“Riding a bike is a unique sensation that no one should miss” – Saleta Castro

Spanish triathlete Saleta Castro

Interview with Saleta Castro (1987, Pontevedra, Spain), former Spanish national triathlon champion and Ironman athlete.

As part of an ongoing collaboration with the Spanish cycling website www.gregarioscc.com, I have been carrying out a series of interviews with prominent people involved in the cycling community in Spain in general and, more specificually, in the Valencia Region. The article below is an English version of the original Spanish text which was published on 24/03/22, which you can read here: «Ir en bici es una sensación única que nadie debería perderse» – Saleta Castro.

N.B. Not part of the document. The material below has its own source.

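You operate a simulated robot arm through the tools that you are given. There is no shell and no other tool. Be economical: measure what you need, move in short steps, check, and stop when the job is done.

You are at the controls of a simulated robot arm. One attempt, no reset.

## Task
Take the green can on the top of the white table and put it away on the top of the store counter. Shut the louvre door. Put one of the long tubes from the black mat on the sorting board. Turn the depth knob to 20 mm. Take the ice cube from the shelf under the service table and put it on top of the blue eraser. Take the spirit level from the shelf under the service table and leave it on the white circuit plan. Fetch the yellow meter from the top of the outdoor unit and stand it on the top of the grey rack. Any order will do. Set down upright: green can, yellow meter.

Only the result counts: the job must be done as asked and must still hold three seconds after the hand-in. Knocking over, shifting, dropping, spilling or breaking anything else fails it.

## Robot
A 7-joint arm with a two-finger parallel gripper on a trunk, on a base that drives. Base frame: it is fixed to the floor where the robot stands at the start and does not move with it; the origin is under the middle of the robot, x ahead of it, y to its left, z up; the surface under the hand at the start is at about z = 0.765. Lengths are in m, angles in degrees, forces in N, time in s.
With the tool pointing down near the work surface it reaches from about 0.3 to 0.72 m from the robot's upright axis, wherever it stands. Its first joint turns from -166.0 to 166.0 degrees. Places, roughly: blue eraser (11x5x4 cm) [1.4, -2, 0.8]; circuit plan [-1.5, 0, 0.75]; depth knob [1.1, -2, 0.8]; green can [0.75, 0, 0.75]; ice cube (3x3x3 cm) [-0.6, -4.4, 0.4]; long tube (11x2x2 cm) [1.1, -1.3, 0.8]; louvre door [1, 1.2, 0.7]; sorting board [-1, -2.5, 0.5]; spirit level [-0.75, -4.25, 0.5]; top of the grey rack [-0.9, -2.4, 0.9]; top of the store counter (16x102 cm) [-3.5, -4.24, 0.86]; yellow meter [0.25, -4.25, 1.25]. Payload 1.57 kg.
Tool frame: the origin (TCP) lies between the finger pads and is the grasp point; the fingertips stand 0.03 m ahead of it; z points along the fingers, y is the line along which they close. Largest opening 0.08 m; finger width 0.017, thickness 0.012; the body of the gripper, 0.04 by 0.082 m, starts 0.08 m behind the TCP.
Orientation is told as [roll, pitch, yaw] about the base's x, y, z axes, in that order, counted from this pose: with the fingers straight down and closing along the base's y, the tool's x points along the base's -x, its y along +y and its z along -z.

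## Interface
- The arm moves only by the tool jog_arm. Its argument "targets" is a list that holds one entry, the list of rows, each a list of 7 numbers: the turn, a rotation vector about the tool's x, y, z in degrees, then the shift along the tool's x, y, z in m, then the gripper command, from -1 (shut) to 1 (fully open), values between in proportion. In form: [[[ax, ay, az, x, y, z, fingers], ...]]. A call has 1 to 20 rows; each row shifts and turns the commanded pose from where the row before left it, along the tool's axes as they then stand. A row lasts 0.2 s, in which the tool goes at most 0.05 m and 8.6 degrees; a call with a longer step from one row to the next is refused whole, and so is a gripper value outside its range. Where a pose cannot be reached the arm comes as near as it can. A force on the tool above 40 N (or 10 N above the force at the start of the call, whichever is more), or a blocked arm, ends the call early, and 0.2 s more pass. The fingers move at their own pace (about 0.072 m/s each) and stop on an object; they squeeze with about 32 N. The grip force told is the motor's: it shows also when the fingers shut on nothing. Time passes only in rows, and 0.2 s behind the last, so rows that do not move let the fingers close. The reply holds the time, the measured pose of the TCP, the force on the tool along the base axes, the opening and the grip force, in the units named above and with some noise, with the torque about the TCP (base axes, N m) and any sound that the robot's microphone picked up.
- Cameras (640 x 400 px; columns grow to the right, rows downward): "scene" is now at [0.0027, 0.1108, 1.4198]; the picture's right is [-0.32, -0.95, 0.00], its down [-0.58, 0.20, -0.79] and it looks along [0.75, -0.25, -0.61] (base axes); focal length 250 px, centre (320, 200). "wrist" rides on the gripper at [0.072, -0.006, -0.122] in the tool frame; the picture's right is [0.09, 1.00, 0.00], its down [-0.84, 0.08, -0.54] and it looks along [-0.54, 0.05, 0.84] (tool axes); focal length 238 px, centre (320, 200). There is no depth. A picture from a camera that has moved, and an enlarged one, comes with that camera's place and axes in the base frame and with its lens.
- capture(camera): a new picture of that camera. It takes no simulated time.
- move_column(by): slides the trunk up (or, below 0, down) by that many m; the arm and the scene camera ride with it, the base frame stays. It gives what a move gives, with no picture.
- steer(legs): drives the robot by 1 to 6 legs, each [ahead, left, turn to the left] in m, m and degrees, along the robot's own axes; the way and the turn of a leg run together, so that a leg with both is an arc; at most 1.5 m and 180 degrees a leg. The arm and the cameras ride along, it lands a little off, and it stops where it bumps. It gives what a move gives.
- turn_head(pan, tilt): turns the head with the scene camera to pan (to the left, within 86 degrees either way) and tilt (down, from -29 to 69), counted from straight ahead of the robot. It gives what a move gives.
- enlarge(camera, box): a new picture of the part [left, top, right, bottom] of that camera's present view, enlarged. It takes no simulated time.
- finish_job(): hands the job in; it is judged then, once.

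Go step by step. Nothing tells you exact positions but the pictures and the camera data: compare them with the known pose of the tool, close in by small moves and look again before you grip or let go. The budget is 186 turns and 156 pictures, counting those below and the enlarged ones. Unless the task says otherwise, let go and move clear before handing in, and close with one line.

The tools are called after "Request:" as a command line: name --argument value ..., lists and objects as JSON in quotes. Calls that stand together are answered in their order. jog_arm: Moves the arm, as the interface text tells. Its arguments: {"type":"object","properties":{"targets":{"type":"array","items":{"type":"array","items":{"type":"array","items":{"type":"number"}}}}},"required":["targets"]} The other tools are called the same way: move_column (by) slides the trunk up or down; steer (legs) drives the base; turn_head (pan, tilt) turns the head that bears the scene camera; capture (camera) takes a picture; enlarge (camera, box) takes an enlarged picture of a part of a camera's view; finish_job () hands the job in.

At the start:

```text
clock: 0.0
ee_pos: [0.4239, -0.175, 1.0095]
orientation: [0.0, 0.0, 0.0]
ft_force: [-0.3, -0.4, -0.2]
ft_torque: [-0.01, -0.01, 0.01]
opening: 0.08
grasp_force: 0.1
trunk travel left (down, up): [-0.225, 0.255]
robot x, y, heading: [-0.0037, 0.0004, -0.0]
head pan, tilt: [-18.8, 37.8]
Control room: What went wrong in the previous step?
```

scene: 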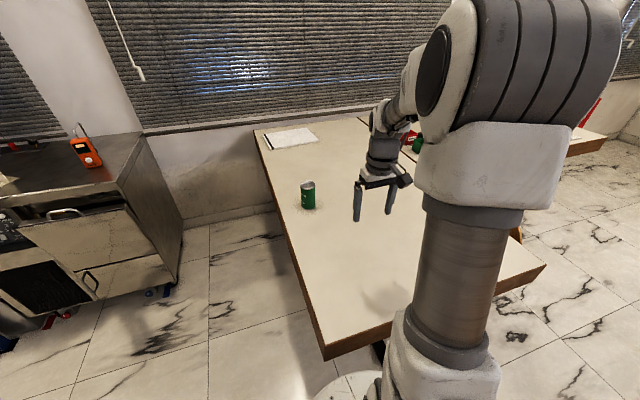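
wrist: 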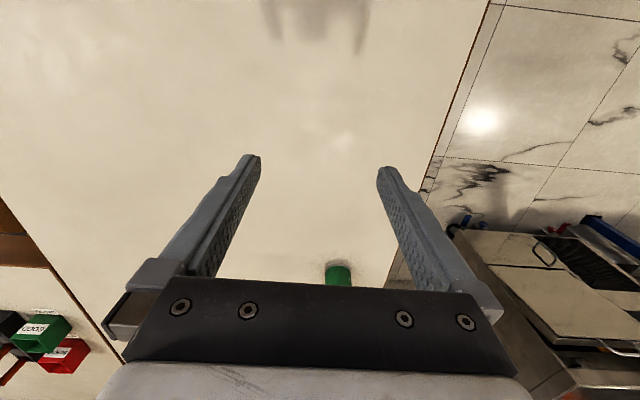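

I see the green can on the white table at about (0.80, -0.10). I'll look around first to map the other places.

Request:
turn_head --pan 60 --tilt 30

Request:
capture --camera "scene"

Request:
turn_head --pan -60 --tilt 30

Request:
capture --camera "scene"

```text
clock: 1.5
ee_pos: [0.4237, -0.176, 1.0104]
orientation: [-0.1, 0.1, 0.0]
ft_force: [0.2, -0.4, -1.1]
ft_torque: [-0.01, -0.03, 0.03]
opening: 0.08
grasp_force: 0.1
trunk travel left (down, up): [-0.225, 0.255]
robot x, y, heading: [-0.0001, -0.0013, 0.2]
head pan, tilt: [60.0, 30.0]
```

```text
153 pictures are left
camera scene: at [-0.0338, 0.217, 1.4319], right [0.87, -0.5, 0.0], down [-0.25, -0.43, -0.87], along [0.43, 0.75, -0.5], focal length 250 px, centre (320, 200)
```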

Welcome to the new installment in our series of interviews with some of the many people who make up the cycling community in the Valencia Region of Spain, an area known throughout the world for the excellent conditions and facilities it offers all year round for the practice of cycling. 

In this week's Gregarios interview we talk with Saleta Castro (1987, Pontevedra, Spain), an exceptional, multifaceted athlete and a reference in the Spanish triathlon scene. Spanish Elite Long Distance Champion in 2010 and focused on Ironmans for the last decade, she has competed in a wide range of sports from an early age and is passionate fan of cycling, both racing and for pleasure.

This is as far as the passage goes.